The greatest merit of Elihu Rubin’s book is that he avoids making the pejorative judgments that have come to dominate the general public’s view of the architecture and planning methods of the 1950s and 1960s, stating that we are doing a disservice by ignoring the perspective of planners who were fearful that American cities were dying. Additionally, by focussing on a second-tier American city and corporate instead of municipal planning, Rubin opens up new perspectives on the actors involved in the comprehensive redevelopment of central districts. With its urban renewal programme, insurance company Prudential thought it could not only administer business activities more efficiently, but also visually boost its local reputation as a modern company that was working in the public interest. By clearing slums and promoting highway construction, Prudential believed it was insuring the survival and growth of the American inner city. With the help of local authorities, the insurer managed to establish itself as a quasi-public entity that was fighting urban blight and increasing accessibility, embodied in the tax breaks it secured.

Insuring the City

Architectural rendering of Prudential Center, circa 1960-1968.

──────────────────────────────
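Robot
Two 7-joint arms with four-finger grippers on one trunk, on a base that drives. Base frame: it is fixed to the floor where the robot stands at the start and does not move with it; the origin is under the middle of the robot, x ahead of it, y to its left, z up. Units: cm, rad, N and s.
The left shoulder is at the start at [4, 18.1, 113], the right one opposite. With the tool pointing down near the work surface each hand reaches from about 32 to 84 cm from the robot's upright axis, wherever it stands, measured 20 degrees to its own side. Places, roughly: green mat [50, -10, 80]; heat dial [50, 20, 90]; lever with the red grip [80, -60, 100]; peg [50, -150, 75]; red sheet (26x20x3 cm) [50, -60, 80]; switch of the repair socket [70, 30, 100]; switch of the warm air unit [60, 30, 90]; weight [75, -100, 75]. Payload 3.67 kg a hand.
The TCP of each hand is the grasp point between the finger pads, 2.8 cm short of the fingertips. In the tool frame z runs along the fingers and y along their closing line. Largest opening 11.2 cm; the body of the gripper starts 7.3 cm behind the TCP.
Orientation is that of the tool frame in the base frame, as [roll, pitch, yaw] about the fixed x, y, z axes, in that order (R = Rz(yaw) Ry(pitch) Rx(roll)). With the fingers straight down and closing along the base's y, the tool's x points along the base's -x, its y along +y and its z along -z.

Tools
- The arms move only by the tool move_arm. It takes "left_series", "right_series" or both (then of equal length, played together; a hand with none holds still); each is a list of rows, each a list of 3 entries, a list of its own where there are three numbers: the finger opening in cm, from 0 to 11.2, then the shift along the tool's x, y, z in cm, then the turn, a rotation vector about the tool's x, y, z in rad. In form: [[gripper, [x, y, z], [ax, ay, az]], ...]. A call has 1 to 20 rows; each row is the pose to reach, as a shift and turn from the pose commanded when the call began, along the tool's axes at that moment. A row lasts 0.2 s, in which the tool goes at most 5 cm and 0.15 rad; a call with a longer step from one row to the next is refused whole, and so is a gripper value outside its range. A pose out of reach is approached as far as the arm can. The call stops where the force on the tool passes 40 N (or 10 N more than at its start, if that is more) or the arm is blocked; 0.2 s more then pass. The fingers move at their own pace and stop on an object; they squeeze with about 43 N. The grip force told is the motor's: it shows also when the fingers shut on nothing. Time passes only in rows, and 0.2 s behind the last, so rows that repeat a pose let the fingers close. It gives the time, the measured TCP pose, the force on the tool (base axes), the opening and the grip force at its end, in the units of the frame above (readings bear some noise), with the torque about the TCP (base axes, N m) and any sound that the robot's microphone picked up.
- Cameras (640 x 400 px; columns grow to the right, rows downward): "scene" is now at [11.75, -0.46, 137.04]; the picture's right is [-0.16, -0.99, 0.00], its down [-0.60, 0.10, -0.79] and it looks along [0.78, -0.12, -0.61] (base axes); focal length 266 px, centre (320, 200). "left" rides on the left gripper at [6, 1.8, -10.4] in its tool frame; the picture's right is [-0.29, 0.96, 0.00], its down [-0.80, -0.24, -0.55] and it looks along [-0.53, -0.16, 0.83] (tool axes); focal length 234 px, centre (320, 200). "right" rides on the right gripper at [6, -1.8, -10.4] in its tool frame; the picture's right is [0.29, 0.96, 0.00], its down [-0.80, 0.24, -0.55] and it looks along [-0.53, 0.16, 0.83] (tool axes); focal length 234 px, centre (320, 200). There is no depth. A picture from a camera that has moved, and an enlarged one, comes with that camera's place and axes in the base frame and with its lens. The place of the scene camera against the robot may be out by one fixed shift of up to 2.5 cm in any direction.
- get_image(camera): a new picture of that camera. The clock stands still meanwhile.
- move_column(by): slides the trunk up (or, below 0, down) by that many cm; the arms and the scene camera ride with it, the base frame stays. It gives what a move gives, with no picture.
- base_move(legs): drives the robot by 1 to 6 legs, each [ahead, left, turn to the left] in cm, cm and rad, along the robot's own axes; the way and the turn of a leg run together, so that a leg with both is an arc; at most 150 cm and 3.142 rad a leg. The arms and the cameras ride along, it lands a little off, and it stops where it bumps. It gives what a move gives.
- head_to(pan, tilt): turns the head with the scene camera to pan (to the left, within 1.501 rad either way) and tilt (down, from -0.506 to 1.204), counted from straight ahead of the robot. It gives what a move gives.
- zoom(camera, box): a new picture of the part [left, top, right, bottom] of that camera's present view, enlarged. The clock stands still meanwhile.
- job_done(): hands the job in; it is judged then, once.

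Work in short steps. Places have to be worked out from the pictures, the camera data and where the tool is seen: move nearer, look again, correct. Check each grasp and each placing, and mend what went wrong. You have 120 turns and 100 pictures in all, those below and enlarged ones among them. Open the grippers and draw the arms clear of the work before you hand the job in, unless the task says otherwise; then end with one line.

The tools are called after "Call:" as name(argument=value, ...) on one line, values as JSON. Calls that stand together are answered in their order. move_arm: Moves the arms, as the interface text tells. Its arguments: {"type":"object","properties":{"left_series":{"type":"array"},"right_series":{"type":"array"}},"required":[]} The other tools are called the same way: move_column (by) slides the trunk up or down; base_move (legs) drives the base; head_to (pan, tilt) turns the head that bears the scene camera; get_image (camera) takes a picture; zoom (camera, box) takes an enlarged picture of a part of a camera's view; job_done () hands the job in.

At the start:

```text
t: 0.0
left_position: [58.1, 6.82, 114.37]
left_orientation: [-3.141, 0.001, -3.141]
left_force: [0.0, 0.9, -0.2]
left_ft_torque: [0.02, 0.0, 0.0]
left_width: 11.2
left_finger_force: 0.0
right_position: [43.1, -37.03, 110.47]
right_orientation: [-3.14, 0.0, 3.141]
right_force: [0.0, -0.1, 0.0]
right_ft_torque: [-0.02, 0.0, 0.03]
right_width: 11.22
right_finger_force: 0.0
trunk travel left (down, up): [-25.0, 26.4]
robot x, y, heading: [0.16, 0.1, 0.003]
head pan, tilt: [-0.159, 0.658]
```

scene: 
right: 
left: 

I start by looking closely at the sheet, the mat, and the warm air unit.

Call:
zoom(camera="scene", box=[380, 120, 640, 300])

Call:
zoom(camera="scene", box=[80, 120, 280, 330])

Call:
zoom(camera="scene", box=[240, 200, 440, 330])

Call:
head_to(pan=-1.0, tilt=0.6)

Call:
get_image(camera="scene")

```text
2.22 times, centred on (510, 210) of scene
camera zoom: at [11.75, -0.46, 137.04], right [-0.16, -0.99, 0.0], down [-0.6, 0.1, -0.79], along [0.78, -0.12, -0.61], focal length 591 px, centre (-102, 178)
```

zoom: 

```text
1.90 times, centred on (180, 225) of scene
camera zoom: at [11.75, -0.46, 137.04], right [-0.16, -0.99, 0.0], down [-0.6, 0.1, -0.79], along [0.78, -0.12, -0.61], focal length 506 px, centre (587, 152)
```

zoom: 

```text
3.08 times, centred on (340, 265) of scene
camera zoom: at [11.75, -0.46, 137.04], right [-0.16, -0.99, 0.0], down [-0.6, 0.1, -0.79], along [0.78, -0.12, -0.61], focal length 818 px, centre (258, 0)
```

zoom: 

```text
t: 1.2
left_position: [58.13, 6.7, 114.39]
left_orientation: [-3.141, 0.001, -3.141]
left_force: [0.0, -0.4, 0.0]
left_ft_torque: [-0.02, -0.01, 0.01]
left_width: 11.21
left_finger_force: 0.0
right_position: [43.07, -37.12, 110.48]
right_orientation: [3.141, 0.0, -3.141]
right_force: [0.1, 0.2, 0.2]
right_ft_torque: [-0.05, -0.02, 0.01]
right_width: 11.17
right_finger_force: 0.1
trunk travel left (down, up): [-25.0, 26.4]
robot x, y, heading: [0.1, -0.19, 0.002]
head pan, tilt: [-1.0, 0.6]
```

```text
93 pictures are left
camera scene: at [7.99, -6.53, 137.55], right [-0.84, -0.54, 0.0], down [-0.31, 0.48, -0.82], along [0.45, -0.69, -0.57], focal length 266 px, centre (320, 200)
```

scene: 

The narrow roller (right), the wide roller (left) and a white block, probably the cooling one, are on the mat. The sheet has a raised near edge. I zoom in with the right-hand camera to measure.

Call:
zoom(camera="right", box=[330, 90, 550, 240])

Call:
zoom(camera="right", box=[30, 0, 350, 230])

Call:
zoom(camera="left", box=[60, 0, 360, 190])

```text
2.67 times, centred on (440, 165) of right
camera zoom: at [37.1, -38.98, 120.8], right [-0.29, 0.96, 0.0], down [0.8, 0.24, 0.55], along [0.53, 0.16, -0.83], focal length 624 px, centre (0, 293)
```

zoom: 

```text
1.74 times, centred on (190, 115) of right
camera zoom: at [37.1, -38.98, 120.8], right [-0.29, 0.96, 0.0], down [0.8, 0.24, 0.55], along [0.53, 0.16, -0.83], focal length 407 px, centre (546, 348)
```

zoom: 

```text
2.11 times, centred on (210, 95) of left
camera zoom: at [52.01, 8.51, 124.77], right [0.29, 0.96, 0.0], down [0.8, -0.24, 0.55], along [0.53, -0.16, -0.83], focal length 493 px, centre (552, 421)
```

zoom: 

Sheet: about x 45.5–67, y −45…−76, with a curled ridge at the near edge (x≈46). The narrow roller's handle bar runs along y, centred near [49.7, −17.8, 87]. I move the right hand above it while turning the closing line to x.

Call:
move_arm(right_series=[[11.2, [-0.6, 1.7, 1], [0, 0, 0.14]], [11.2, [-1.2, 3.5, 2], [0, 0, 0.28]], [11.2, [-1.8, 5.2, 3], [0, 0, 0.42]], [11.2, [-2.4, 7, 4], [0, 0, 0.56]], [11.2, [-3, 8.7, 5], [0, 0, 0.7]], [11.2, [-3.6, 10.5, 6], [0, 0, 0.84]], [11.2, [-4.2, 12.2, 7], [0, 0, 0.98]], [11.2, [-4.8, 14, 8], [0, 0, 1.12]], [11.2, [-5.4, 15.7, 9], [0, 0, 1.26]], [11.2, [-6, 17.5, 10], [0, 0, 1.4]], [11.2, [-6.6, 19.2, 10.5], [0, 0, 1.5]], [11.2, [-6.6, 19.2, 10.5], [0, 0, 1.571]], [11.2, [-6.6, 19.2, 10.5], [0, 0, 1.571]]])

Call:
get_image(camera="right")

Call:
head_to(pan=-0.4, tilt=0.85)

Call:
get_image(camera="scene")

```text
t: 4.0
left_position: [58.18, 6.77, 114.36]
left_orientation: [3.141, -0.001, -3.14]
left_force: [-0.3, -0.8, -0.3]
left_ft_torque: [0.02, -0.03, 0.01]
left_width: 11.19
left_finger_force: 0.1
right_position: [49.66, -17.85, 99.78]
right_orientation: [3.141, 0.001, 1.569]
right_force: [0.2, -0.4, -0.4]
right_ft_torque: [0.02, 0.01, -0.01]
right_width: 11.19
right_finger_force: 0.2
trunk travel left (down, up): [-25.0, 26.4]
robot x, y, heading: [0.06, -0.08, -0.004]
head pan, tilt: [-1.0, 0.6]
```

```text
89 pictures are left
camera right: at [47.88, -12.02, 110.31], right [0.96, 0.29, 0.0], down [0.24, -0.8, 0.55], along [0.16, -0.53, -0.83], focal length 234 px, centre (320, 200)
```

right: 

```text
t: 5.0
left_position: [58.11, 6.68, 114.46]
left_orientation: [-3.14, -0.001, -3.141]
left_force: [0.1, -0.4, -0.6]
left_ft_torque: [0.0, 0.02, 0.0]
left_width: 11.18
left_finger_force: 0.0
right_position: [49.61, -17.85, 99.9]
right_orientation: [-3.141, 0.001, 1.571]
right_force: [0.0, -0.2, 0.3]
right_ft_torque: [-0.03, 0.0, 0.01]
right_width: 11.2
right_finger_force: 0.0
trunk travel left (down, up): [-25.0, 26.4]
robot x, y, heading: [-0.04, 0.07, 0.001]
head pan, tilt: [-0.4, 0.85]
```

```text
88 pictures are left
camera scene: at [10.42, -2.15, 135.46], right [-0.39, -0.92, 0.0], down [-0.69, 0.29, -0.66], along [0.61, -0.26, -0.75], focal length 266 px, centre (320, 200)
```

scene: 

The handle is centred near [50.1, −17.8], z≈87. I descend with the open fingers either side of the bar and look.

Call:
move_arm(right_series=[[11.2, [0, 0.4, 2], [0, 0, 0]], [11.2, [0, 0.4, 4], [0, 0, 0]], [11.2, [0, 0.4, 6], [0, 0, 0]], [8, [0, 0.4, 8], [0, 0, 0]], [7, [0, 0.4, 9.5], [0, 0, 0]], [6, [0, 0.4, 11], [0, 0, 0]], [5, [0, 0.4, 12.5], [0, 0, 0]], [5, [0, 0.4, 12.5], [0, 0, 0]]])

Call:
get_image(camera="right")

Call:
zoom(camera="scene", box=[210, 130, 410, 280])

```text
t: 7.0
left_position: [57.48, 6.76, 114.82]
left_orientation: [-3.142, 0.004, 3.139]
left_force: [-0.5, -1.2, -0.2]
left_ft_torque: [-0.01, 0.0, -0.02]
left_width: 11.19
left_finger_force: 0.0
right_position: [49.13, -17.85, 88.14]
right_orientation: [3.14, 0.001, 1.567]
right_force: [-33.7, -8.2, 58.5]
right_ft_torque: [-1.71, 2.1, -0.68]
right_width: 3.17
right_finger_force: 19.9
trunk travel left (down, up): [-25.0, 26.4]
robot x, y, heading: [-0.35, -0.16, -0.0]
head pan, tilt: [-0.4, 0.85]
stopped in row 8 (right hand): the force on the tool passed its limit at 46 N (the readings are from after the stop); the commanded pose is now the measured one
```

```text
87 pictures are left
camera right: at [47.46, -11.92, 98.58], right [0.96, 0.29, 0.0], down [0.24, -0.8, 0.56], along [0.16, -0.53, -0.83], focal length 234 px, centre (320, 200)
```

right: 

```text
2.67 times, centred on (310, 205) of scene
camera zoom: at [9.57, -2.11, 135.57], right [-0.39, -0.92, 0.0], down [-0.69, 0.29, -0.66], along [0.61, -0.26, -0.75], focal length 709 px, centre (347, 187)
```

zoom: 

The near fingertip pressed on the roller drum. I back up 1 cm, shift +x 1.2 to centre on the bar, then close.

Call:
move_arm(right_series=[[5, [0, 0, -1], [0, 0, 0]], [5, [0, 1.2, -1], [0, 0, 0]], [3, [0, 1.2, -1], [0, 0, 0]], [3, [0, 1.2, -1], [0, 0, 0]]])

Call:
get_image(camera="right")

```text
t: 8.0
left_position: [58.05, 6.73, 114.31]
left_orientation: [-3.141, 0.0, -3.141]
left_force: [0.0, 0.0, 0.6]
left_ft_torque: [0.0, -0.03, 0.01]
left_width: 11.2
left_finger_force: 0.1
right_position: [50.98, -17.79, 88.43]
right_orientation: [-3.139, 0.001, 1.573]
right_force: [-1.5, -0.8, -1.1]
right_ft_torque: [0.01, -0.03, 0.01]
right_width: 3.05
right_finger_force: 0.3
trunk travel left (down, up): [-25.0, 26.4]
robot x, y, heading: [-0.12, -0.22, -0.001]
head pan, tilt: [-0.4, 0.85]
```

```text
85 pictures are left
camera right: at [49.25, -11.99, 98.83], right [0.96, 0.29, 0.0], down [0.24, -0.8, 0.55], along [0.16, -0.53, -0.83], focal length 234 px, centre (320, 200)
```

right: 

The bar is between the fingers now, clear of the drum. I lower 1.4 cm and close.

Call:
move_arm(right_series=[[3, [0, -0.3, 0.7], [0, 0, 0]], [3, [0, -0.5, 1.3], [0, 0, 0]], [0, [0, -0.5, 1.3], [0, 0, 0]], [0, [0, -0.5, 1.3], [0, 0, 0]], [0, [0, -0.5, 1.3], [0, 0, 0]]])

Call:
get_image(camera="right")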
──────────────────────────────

Mayor John Collins records (Collection #0244.001) City of Boston Archives

In the book’s closing chapters, Rubin discusses the Center’s architecture in more detail. Special attention is given to Charles Luckman, the pragmatic soap salesman turned architect who dotted American cityscapes with office architecture during the first post war decades. For Prudential, hiring Luckman instead of one of the era’s more famous architects was part of reinforcing its solid and business-like company profile. Rubin concludes we should understand Prudential’s urban renewal agenda as a vote of confidence in the future of Boston’s struggling inner city. The company genuinely thought its interests converged with those of the public at large, by providing life insurance and fiscal security as well as reshaping the cities in which its clients lived. This impressively detailed study of the complicated interplay between corporate, political and architectural actors, gives us new insights into whom imagined and built post-war urban America – moving our attention away from current discussions about taste and aesthetics.